Verschillende studies tonen dat gelijkwaardigheid belangrijk is voor de ontwikkeling van iedereen. De Amerikaanse onderzoeker Michael Hagerty toonde aan dat inwoners van gemeentes met grote inkomensverschillen minder gelukkig zijn dan die van gemeentes waar mensen ongeveer evenveel verdienen: de vergelijking met topverdieners maakt dat mensen die minder verdienen ontevredener zijn. Hetzelfde geldt voor landen waarin macht toebehoort aan een kleine elite. En volgens Thomas Piketty is de economische groei het grootste in de landen waar kapitaal het minst ongelijk verdeeld is.
Gelijk(waardig)heid is iets ‘relatiefs’. Het is afhankelijk van de situatie van anderen in onze omgeving, hoe we ons gewaardeerd voelen. We ervaren gebrek als we zien dat anderen iets – inkomen, status of waardering – hebben dat wij niet hebben. Het gevoel dat we iets anders zouden kunnen zijn dan we zijn, veroorzaakt onzekerheid en ontevredenheid. ‘Arm zijn in Parijs is twee keer arm zijn’, constateerde schrijver-filosoof Émile Zola al. Globalisering en de media doen een negatieve duit in het zakje. Niet langer vergelijkt de mens zijn situatie met die van mensen in zijn naaste omgeving, maar nu ook op wereldschaal. Het is daarmee een uitdagende en fikse klus: bijdragen aan een gelijkwaardige wereld.
Een belangrijke les die we kunnen leren uit de ‘gedeelde idealen’ in de vraaggesprekken, is dat we ontwikkeling niet alleen in materiële zin moeten beschouwen.

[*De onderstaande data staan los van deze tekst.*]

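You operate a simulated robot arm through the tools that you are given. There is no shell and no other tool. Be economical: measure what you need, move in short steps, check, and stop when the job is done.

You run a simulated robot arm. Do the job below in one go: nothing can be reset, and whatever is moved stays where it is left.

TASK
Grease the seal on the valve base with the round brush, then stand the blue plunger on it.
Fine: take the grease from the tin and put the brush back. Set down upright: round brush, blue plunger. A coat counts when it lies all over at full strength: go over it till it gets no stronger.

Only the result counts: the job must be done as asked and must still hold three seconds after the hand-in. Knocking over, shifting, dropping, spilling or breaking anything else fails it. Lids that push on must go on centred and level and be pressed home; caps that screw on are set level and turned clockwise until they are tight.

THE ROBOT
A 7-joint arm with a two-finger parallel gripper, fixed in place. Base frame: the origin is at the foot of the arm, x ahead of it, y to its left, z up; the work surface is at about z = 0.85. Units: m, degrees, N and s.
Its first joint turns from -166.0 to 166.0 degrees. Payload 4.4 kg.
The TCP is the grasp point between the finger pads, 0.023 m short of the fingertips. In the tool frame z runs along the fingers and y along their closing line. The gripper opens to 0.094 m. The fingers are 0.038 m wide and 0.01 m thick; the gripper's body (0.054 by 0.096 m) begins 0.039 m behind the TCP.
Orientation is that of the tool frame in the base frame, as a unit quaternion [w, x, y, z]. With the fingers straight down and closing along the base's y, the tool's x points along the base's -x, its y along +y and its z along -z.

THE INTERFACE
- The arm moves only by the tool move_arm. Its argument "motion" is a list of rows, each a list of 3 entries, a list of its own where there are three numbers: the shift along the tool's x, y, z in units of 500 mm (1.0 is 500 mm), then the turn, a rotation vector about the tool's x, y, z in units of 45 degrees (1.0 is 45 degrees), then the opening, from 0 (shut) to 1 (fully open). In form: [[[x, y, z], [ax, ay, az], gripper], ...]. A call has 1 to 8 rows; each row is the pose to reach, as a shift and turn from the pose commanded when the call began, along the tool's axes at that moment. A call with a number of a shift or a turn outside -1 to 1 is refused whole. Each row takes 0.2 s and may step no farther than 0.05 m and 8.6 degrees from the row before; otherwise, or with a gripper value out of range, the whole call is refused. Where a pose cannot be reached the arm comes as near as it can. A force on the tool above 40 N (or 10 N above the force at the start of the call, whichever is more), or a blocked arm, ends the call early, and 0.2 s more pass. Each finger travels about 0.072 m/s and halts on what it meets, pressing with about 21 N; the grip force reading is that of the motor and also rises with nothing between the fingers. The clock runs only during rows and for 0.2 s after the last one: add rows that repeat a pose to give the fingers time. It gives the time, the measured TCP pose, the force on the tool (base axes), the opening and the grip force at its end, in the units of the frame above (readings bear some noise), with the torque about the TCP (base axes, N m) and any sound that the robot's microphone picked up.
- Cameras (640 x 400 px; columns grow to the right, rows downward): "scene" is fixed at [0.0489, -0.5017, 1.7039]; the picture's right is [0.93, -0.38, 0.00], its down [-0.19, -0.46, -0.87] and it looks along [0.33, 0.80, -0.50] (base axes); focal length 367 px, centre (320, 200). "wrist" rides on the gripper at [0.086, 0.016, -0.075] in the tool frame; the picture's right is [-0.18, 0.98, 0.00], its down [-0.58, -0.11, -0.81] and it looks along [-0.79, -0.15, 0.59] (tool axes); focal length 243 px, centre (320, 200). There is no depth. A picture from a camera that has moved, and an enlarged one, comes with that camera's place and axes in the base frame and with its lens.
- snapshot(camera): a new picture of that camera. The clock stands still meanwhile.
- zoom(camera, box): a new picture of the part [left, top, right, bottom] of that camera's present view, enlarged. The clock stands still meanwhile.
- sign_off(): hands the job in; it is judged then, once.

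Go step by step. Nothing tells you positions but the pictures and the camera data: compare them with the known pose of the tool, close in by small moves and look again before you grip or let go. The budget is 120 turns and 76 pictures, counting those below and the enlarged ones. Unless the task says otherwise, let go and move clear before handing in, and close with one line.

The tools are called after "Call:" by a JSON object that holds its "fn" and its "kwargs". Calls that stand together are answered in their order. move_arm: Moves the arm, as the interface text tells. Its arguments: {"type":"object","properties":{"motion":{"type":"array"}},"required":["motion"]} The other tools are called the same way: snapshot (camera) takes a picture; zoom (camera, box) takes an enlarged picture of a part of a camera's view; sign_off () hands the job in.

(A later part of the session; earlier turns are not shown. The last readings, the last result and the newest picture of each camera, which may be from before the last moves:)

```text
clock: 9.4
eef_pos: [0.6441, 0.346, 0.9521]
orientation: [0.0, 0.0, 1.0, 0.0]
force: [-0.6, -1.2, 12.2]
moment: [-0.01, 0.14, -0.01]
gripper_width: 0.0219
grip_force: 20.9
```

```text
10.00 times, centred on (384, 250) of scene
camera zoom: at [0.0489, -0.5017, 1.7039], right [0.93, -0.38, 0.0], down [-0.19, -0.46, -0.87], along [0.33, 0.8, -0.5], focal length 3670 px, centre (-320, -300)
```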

Uit alle verhalen blijkt de drijfveer om anderen meer kansen te bieden, om de minderbedeelde een stem te geven, om ervoor te zorgen dat de machtigen niet zomaar hun gang kunnen gaan en dat iedereen zich gewaardeerd voelt.
Dat is opmerkelijk in een tijd dat ontwikkelingssamenwerking er veelal op gericht is om mensen aan een beter inkomen te helpen, ze toegang te bieden tot de markt en ze te ondersteunen om een zelfredzame ondernemer te worden. Het Nederlandse ontwikkelingsbeleid lijkt er soms op gericht onze maatschappij elders te willen kopiëren.
Benedictus waarschuwde voor de nadruk op zelfredzaamheid en maakbaarheid in de westerse samenleving. Hij schreef dat de ontwikkelingsgraad van een land niet aan materiële rijkdom afgemeten kan worden. Zoals de meeste filosofen in de Oudheid al stelden is groot bezit niet alleen onnodig, het kan zelfs afbreuk doen door de zorgen die met rijkdom gepaard gaan. De angst om bestolen te worden, de tijd die het kost om je bezit te beheren, de jaloezie van anderen.
Om er zeker van te zijn dat we werken aan een wereld waarvan we dromen en niet te vervallen in het managen van ontwikkeling, zoals Van Berkel dat observeert, is het essentieel dat we onze idealen scherp in het vizier houden.